### [PROVIDED DATA]
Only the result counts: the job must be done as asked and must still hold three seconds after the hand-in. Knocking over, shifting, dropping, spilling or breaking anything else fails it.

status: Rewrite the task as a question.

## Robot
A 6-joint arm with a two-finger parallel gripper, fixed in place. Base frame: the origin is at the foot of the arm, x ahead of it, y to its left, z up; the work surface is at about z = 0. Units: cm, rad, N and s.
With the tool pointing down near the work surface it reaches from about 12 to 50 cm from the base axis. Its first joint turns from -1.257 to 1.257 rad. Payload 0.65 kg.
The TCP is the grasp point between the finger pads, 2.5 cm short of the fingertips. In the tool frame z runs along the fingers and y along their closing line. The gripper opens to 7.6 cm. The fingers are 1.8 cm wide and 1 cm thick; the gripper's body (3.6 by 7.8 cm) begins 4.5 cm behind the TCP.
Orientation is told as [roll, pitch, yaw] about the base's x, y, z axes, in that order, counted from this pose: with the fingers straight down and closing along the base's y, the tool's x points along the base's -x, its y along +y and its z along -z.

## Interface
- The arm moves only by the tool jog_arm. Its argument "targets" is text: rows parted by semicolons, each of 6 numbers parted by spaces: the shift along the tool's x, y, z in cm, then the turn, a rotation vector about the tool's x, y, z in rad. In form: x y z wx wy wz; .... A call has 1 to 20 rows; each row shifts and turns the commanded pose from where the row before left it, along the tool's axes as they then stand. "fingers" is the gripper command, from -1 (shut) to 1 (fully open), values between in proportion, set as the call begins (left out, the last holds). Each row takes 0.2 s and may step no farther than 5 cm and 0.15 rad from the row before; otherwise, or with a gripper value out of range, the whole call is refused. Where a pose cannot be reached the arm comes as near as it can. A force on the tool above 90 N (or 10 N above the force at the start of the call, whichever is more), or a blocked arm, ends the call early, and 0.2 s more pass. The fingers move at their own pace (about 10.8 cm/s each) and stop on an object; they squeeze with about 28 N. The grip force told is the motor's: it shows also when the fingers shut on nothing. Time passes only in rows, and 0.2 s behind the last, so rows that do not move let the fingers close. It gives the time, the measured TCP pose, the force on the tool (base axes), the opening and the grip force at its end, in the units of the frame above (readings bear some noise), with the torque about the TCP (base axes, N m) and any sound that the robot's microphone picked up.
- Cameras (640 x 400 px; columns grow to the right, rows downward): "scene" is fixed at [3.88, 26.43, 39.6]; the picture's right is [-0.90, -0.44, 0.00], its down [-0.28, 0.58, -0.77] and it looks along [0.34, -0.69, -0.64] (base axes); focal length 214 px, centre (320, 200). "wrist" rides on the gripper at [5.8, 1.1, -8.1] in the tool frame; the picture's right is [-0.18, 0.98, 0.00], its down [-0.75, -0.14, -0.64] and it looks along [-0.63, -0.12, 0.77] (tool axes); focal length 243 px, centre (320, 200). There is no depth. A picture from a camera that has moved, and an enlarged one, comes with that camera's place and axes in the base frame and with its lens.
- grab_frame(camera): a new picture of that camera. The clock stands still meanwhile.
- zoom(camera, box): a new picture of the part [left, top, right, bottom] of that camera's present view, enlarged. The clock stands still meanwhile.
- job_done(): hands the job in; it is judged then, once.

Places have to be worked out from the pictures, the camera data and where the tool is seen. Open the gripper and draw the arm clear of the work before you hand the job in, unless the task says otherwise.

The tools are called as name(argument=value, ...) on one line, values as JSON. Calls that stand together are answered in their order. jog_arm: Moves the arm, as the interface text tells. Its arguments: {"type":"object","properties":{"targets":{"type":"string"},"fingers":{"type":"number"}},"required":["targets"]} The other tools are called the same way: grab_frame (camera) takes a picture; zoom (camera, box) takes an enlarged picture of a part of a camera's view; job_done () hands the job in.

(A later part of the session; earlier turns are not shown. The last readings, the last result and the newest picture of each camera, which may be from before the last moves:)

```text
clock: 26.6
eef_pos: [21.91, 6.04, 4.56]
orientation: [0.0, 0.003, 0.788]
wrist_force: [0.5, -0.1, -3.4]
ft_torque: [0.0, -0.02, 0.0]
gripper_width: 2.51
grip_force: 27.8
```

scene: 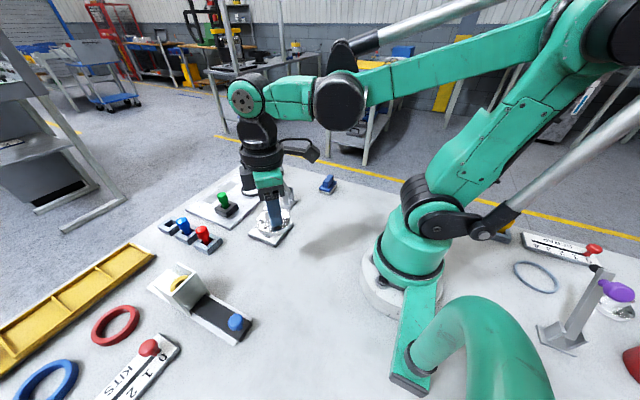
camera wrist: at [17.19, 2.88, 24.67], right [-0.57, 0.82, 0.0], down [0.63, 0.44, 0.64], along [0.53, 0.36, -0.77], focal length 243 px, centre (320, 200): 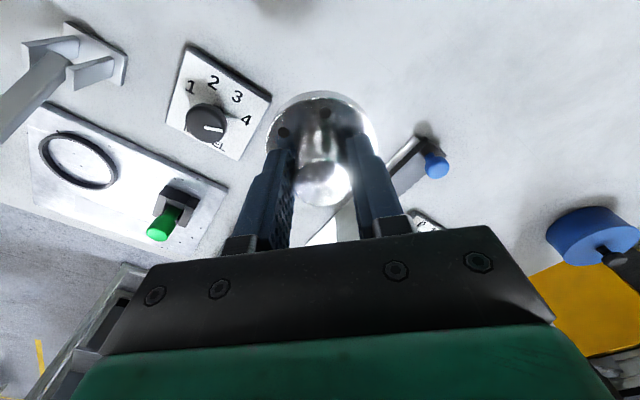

### [TEXT SEGMENT]
I wonder what’s in HER handbag?

I’ve expressed here before that my love of bags is deeper than my love of shoes, or any other accessory for that matter. (Except maybe earrings).  I’m far more committed to a beautifully made bag that will accommodate my life – than a pair of shoes which holds nothing but my feet.

And sometimes (but not very often) the love affair starts with an image: The ads seen in glossy mags, or sometimes just a celebrity holding a bag. That said, in most instances with handbag ads I wonder, “What did the creative genius behind this want me to think the model was carrying in that bag?”

Maybe they don’t think of that, but I always do. So when I saw the above ad campaign for Bulgari’s new line of handbags, I was a little flabbergasted. Really! Is that bag going to fit everything you need it to?

Here are some handbag ads. Below each one, I’ve written what I presume is in there, based on the image presented to me, and a note as to whether I think the ad itself is good, bad or ugly.

Julianne Moore for Bulgari

Rating:
Bad. I am more attracted to the jewels and the furnishings than the handbag. And the cubs.. Why? She looks like a villain. Only villains have pet lions and adorn themselves in that many diamonds.

Contents:

  • Exorbitantly priced bra and knicker set, probably black with hints of gold
  • Valentino evening dress and matching shoes
  • A couple of scotch fillets
  • A pistol to shoot the Lioness when she realises Julianne has her babies

Madonna for Louis Vuitton

Rating:
Ugly. I love Madonna but seeing a 50+ woman with her leg in the air does not want me make that bag.  She looks like a madam.

Contents:

  • Yoga mat
  • A pair of pants (hopefully not made of lycra)
  • Pack of cigarettes
  • Moisturiser

 Marion Cotilliard for Dior

Rating:
Good. I like how the bag is rested on her arm, and I LOVE the whole concept. Is she running away or being pulled in? She looks like a spy being torn between her work and true love.

Contents:

  • Very tech phone/computer/calendar/camera/video with list of contacts
  • Passport and credit cards
  • Wireless recording device
  • Dior lipstick

 

Unknown model for Louis Vuitton

Rating:
Bad. The bag is the last thing I saw laying on the purple car. And it looks like it’s about to fall off. And judging by her pose, I wouldn’t want the contents to fall out. She looks desperate and if I was a bloke and that was my car, she’d better be hoping the bag or the shoes didn’t scratch my bonnet.

Contents:

  • Condoms
  • Perfume
  • Red lipstick
  • Four bottles of Dom Perignon with 2 glasses

 Unknown model for Vivienne Westwood

Rating:
Ugly. The girl, the makeup, the dress the hair AND the bag. It looks like a mugshot.

Contents:

  • A few little clear bags containing some kind of mood altering pills or powder, or both.
  • Chuppa Chupps
  • Some loose coins and a flexi card
  • An expired train ticket

 Vanessa Paradis for Chanel

Rating:
Good. Seems like she LOVES her bag and is protective of whatever’s inside. She looks as though she’s just arrived at a luxury hotel for a casual weekend away.

### [GIVEN REQUEST A]
Starting at the line that contains "Orientation is told" and stopping at the line that contains "## Interface", transcribe the lines exactly; both boundary lines are to be included.
### [GIVEN REQUEST B]
Pick up the text segment at the point where it stops and go on.

### [TASK OUTPUT A]
Orientation is told as [roll, pitch, yaw] about the base's x, y, z axes, in that order, counted from this pose: with the fingers straight down and closing along the base's y, the tool's x points along the base's -x, its y along +y and its z along -z.

## Interface

### [TASK OUTPUT B]
Contents:

  • Lip balm
  • Scarf
  • Bottle of Evian
  • Wallet and travel brochures

 Scarlett Johansson for Louis Vuitton

Rating:
Bad. Where is she? The seat looks like a seat on a bus or cab, but the grey drapes confuse me. If she’s inside she should probably take her coat off, but there’s something sinister about her pose. She looks like she’s stalking her ex boyfriend, or worse – his new girlfriend.  Someone should remind her she’s married to Ryan Reynolds. Hottest man alive.

Contents:

  • Mobile phone full of old text messages from her ex-lover
  • Tissues
  • Sunglasses
  • Panadol

 Unknown models for Gucci

Rating:
Ugly. The bag is gaudy regardless of the fact that I find myself wondering…. What the hell are they doing out there in the bush? A tribal dance to pay homage to the dead animals whose skins they are covered in? They look like hippy models who forgot they were hippies when they started modelling and fell in love with luxury. Unfortunately, hippie taste can’t buy stylish glamour.

Contents:

  • Little bags of hooch. Possibly hydro – definitely strong stuff.
  • Aloe vera juice
  • VIP pass to the hottest bar in town
  • Mobile phone with agents number on speed dial

 

Unknown model for Loius Vuitton

Rating:
Good. I wish I was her, at that exact location, in those exact bikinis with that exact bag on her holiday. All looks amazing and relaxing.

Contents:

  • (slip slop slap) Sunscreen, sunglasses and big white, wide rimmed hat
  • Evian water spray
  • Her hotel key with her room number which she will be writing on all the bills from the hotel bar that will be bringing her cocktails.
  • Latest edition of Vogue

 

The truth is, if someone took a shot of me right at this very moment I’d be in the category of Ugly.

My handbag: A light tan mock croc Guess bag.

Contents: 

  • Baby Basics – Sticky Fingers hand and face wipes – fragrance free
  • About 3 old receipts from grocery shopping
  • Matching Guess wallet (I do have a little style left)
  • Half eaten packet of Sunbeam mini sultanas.

What’s in your bag? Does it make you good, bad or ugly?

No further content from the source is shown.